Piano Rubato (cie Happées) fait également partie des spectacles qui remuent. À bord d’une sculpture hors norme s’apparentant à un piano-bateau, l’acrobate Mélissa Von Vépy et le musicien Stéphan Oliva explorent un espace transitoire et mystérieux, du Vivant à l’Autre Monde. Cette traversée où les éléments se confondent, laisse place à l’invisible et au silence, afin de n’être plus que souffle et mouvement.

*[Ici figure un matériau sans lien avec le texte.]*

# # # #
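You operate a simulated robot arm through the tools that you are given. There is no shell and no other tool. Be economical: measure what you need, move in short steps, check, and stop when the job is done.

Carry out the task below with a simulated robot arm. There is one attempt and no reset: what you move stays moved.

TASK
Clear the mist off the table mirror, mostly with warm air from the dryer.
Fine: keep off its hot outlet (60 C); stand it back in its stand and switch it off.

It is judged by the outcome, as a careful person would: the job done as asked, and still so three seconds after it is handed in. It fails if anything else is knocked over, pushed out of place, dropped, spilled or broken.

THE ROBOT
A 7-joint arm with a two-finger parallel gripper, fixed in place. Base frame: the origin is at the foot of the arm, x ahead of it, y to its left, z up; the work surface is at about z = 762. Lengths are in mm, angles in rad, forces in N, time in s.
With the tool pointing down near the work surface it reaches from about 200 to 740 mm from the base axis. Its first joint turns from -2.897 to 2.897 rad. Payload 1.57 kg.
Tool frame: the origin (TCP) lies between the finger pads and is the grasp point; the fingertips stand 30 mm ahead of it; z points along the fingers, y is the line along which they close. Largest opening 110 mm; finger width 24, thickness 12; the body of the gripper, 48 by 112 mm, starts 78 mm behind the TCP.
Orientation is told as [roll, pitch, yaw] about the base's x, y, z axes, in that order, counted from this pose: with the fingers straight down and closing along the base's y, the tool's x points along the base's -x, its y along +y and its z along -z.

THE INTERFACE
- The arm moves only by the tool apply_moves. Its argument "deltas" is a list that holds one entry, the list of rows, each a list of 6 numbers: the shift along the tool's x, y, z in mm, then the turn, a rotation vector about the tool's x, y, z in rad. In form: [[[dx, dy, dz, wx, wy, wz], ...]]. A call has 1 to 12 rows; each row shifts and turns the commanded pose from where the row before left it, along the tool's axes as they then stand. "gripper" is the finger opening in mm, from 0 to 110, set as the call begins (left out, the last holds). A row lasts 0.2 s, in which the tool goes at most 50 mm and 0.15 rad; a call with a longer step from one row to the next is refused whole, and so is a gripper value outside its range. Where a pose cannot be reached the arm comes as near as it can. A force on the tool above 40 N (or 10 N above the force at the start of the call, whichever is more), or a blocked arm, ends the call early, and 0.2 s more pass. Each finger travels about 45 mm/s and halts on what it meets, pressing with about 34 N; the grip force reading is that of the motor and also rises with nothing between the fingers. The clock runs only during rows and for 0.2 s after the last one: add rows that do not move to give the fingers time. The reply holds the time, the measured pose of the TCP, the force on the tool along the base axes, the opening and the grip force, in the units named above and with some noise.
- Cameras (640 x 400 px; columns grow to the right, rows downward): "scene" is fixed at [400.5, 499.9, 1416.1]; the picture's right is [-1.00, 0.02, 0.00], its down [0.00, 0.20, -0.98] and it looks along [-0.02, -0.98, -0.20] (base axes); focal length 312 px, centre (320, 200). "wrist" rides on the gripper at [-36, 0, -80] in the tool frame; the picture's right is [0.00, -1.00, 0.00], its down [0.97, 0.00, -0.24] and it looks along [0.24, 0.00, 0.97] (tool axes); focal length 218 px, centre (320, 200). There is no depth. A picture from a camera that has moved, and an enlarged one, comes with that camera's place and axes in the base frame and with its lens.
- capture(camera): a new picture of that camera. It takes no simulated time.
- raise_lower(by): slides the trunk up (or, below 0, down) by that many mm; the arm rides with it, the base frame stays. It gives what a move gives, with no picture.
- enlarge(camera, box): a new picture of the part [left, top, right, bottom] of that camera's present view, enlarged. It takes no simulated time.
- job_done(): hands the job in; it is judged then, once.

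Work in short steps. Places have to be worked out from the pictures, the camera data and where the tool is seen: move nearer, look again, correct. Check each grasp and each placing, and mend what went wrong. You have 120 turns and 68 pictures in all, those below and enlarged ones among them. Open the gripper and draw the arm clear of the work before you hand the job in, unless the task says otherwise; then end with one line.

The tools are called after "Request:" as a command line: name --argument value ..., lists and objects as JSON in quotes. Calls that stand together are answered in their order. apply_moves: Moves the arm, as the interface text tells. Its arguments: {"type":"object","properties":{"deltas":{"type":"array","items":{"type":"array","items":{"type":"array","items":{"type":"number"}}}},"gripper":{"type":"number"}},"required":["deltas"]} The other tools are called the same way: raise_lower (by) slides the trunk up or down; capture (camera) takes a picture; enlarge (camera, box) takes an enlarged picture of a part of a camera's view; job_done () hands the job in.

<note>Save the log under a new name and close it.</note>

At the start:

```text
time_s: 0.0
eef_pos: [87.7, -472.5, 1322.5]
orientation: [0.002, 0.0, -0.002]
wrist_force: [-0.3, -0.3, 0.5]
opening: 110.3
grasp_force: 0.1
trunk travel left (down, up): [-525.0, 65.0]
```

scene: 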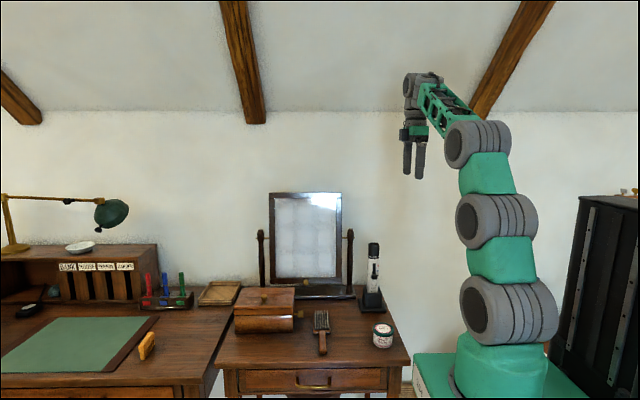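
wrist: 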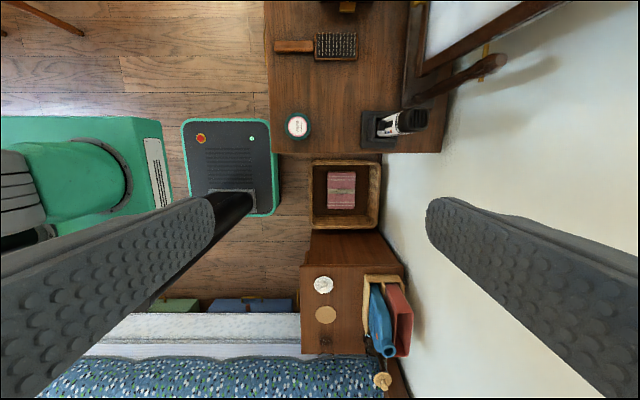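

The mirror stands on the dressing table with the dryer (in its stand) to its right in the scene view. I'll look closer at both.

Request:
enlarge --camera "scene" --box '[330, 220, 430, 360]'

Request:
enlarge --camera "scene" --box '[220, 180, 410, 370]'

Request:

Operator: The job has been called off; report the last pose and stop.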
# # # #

Pour peu qu’on se laisse embarquer, une hypnotique plongée dans les mythes liés à la femme-vent, avec des évolutions aériennes aussi puissantes que fluides (lire notre critique).

Étranger

Au lieu de Huellas initialement prévu, la cie Hold-Up & Co a présenté la Fuite. Un remplacement au pied levé, si l’on peut dire, suite à son acolyte interprète « refoulé à la frontière ». Un spectacle fort à propos. Sac sur le dos, il court, ce gars-là. Vagabond, fugitif, réfugié d’hier ou d’aujourd’hui, il affronte les obstacles en série que la vie sème sur sa route.

Olivier Meyrou réinvente la figure du clown qui fit les grandes heures du cinéma muet. On rit de ses élucubrations, on admire sa capacité à se sortir de situations inextricables, on est touché par sa fragilité. Matias Pilet incarne avec grâce et innocence ce héros malmené. Tour à tour acrobate, mime, danseur, il excelle avec une économie de moyens – une tente, les sonorités d’un piano bastringue, quelques bruitages évocateurs – à nous transporter (lire notre critique).

Traiter de ce sujet de façon burlesque est un défi. Les clowns Los Galindos ambitionnent également de questionner l’aspect arbitraire de la justice en en riant. On regrette d’avoir loupé MDR, auréolé de nombreux prix. En revanche, on a pu assister à la présentation des travaux de fin d’études du Centre national des Arts du Cirque. Berceau du cirque contemporain, le CNAC forme, à Châlons-en-Champagne, la nouvelle génération de circassiens. Chaque printemps, la présentation des projets de fin d’études est une étape incontournable. Multi-Pistes offre l’occasion d’y assister. Tendresse, fougue, vulnérabilité et joie étaient au rendez-vous de cette année, un excellent cru (lire notre critique).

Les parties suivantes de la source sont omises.